Reste, il est vrai, la partie des Mémoires qui va de 1800 à 1828, et qui a été écrite de 1836 à 1839. Cette partie est-elle inférieure aux autres ? En 1836, Chateaubriand avait soixante-huit ans, l’âge précisément auquel M. Guizot commença d’écrire ses Mémoires, le plus parfait de ses ouvrages. En 1839, l’auteur du Génie du Christianisme avait soixante et onze ans, l’âge auquel Malherbe, dans l’une de ses plus belles odes, s’écriait avec une confiance que justifiait sa pièce même :

Je suis vaincu du temps, je cède à ses outrages ;
Mon esprit seulement, exempt de sa rigueur,
A de quoi témoigner en ses derniers ouvrages
  Sa première vigueur[1].

Chateaubriand se pouvait rendre le même témoignage. Il écrivait alors et faisait paraître le Congrès de Vérone[2].

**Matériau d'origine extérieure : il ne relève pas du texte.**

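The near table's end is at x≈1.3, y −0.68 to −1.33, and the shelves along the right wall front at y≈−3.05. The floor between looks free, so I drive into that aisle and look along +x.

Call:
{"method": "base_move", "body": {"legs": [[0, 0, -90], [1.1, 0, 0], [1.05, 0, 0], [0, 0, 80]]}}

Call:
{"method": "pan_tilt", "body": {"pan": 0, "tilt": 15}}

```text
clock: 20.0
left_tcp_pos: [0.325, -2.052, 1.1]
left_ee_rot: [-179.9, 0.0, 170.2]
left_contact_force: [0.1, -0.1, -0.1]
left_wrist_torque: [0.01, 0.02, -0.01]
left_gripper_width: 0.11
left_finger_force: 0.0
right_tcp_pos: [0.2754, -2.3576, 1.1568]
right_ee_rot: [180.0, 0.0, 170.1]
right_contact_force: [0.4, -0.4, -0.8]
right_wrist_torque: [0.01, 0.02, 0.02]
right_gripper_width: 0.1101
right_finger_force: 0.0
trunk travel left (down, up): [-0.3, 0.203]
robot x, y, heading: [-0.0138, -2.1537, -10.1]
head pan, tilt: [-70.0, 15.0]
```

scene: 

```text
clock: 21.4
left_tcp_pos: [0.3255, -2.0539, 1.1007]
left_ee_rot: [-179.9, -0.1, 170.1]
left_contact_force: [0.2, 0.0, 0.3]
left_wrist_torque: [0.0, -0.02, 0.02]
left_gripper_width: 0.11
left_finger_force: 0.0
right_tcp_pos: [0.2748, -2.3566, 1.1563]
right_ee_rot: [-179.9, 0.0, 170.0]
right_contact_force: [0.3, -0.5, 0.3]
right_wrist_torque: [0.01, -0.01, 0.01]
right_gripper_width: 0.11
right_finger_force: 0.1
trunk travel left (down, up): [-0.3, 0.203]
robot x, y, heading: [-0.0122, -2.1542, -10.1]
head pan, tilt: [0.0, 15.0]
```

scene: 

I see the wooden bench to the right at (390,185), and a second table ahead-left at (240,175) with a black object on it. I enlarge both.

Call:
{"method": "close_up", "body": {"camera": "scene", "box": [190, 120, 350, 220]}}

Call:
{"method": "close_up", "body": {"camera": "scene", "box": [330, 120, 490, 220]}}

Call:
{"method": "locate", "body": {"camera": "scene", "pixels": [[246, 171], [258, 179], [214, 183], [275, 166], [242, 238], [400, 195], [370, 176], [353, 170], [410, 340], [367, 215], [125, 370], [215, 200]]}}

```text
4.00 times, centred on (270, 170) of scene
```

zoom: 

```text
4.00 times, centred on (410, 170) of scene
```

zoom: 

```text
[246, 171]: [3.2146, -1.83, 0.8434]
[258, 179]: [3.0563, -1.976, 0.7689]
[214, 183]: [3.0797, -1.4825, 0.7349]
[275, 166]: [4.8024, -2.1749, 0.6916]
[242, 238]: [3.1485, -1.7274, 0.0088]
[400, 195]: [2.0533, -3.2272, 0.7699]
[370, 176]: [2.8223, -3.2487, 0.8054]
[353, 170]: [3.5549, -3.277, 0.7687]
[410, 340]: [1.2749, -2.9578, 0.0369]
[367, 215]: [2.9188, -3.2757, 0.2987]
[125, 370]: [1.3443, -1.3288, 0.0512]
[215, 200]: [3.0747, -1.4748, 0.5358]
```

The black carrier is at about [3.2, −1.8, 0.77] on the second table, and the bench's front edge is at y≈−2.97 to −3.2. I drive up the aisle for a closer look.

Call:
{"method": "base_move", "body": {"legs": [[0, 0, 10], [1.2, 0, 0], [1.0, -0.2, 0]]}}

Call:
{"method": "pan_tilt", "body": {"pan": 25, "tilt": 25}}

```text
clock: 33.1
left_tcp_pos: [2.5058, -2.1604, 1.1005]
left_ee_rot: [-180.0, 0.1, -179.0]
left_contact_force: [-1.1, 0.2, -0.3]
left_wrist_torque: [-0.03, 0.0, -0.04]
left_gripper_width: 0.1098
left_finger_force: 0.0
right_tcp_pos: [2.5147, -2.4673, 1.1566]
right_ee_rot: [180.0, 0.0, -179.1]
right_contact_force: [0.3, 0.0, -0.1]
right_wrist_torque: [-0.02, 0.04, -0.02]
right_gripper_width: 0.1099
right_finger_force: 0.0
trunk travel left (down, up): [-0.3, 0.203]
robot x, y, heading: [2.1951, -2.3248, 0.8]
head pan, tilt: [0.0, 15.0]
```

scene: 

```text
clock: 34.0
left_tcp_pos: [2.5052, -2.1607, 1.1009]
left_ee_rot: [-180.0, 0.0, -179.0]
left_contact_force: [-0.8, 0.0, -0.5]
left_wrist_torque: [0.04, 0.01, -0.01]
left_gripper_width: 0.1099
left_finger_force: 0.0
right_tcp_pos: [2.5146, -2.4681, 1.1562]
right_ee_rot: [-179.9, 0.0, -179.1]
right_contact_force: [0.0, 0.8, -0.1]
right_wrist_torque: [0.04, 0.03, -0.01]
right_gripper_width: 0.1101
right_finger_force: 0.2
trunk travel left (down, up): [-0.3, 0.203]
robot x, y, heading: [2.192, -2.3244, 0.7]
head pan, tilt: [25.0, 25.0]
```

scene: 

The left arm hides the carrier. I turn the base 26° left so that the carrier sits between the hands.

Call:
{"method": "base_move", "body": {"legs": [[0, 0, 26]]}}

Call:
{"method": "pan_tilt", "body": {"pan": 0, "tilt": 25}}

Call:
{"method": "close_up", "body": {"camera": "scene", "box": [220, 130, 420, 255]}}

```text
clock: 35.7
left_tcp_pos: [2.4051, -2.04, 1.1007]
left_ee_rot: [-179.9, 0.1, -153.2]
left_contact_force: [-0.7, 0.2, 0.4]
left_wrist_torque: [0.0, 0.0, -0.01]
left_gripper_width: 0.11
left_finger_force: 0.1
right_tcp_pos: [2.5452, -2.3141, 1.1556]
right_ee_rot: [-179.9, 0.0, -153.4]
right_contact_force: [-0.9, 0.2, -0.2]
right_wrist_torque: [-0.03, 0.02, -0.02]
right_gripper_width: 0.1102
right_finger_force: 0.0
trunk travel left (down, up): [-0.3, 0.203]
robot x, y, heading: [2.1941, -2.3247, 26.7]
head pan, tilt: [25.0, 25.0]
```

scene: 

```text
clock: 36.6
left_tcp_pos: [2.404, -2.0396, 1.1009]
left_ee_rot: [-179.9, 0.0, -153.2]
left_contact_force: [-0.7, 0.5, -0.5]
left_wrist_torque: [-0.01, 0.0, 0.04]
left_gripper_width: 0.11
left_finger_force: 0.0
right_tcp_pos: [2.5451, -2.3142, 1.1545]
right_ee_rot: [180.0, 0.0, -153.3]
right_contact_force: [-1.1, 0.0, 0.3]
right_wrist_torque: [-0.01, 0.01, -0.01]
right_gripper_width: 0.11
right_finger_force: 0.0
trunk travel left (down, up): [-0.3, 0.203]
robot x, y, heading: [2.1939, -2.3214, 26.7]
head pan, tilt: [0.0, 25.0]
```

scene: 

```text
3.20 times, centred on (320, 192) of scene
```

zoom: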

Ce livre n’est pas autre chose qu’un fragment des Mémoires : l’auteur s’était résolu à le détacher de son œuvre et à le publier séparément, parce que cet épisode, en raison des développements qu’il avait reçus sous sa plume, aurait dérangé l’économie de ses Mémoires et leur eût enlevé ce caractère d’harmonieuse proportion qu’il voulait avant tout leur conserver. Tant vaut le Congrès de

  1. Malherbe, liv. I, ode IX.
  2. Deux vol. in-8o, 1838.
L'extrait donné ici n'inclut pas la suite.